▶ PROBLEM: Extract all lines from the data beneath that include the word "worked".

▶ COLLECTED MATERIAL:
BEGIN
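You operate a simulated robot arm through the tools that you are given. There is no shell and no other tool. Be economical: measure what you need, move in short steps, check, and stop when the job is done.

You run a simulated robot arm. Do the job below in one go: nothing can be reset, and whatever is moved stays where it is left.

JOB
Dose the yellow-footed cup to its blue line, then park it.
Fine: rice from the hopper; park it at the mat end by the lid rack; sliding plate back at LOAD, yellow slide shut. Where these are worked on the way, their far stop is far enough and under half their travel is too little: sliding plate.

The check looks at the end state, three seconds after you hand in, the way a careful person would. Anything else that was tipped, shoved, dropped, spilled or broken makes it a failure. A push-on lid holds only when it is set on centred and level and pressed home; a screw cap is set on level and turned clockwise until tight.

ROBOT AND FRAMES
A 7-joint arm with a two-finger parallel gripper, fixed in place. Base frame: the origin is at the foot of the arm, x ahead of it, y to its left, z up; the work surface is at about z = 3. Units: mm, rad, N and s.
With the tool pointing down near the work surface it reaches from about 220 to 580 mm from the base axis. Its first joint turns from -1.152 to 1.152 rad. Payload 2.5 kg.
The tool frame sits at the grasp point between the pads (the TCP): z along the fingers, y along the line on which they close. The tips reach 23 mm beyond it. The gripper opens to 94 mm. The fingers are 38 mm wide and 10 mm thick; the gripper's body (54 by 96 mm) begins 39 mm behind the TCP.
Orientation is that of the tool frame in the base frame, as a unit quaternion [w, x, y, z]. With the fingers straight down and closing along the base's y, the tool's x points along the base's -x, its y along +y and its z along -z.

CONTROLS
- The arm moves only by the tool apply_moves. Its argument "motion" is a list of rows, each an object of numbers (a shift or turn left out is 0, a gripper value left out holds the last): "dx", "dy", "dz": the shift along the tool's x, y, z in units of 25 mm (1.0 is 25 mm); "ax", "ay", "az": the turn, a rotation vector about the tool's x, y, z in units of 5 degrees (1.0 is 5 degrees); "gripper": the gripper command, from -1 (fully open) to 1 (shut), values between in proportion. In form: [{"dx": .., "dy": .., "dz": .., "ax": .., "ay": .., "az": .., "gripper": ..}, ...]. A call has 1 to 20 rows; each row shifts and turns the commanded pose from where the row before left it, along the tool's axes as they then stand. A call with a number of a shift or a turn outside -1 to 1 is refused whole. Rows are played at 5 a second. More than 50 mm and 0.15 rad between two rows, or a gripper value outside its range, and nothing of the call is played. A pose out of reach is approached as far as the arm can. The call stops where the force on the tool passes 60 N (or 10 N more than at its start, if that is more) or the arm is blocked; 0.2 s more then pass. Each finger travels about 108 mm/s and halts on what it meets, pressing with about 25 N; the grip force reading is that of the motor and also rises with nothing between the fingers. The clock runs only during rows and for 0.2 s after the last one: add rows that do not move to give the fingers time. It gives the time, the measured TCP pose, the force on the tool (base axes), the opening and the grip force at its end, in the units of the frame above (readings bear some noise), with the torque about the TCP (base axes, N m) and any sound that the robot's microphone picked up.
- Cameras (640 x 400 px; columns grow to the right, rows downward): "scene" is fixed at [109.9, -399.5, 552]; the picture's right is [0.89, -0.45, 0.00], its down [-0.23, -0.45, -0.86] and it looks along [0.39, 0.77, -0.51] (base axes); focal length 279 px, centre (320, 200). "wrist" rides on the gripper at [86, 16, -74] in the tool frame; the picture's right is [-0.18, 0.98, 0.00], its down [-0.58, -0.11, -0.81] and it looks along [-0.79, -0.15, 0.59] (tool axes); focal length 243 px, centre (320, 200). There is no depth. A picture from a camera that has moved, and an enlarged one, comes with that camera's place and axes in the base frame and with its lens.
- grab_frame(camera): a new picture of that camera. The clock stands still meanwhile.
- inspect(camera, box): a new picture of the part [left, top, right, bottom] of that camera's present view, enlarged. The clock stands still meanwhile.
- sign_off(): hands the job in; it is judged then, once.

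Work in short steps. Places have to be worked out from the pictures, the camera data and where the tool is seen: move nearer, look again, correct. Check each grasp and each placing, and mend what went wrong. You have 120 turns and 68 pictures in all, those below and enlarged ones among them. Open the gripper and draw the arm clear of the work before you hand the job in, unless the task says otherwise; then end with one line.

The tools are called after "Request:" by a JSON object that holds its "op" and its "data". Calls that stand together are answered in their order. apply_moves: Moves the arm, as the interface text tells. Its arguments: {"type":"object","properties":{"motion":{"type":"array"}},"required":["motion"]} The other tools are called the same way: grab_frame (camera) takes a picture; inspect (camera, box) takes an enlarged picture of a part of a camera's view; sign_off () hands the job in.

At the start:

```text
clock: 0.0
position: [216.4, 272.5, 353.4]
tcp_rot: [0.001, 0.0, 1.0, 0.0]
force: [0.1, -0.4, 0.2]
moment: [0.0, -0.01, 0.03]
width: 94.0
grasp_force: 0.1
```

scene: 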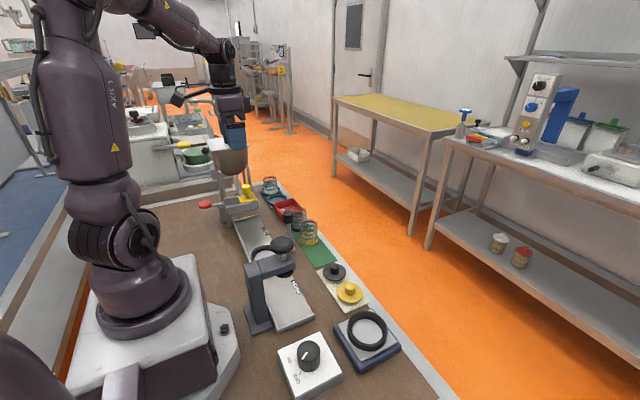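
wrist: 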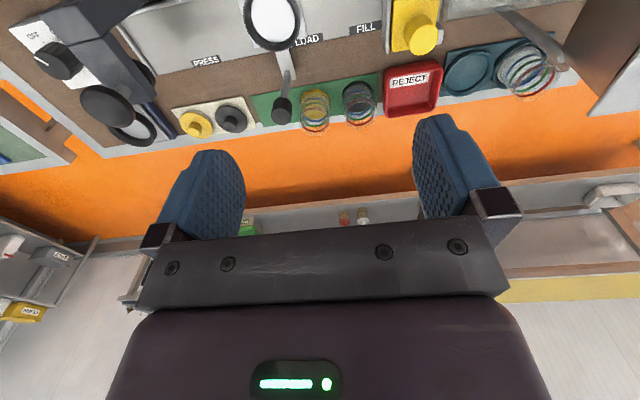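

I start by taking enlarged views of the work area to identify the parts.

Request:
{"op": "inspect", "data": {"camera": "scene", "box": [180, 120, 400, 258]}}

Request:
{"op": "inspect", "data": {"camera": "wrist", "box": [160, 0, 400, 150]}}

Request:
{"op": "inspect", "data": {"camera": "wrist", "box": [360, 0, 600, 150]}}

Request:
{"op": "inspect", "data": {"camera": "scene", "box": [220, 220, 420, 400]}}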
END
▶ COMPLETE RESPONSE:
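Fine: rice from the hopper; park it at the mat end by the lid rack; sliding plate back at LOAD, yellow slide shut. Where these are worked on the way, their far stop is far enough and under half their travel is too little: sliding plate.
Work in short steps. Places have to be worked out from the pictures, the camera data and where the tool is seen: move nearer, look again, correct. Check each grasp and each placing, and mend what went wrong. You have 120 turns and 68 pictures in all, those below and enlarged ones among them. Open the gripper and draw the arm clear of the work before you hand the job in, unless the task says otherwise; then end with one line.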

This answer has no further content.